• _Dataset content_
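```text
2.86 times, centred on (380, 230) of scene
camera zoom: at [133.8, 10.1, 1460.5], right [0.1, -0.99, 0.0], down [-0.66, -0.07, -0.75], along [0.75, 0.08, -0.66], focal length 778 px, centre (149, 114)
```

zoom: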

• _Exercise aim_
Reproduce the data, keeping every line exactly the same.

• _Result below_
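```text
2.86 times, centred on (380, 230) of scene
camera zoom: at [133.8, 10.1, 1460.5], right [0.1, -0.99, 0.0], down [-0.66, -0.07, -0.75], along [0.75, 0.08, -0.66], focal length 778 px, centre (149, 114)
```

zoom: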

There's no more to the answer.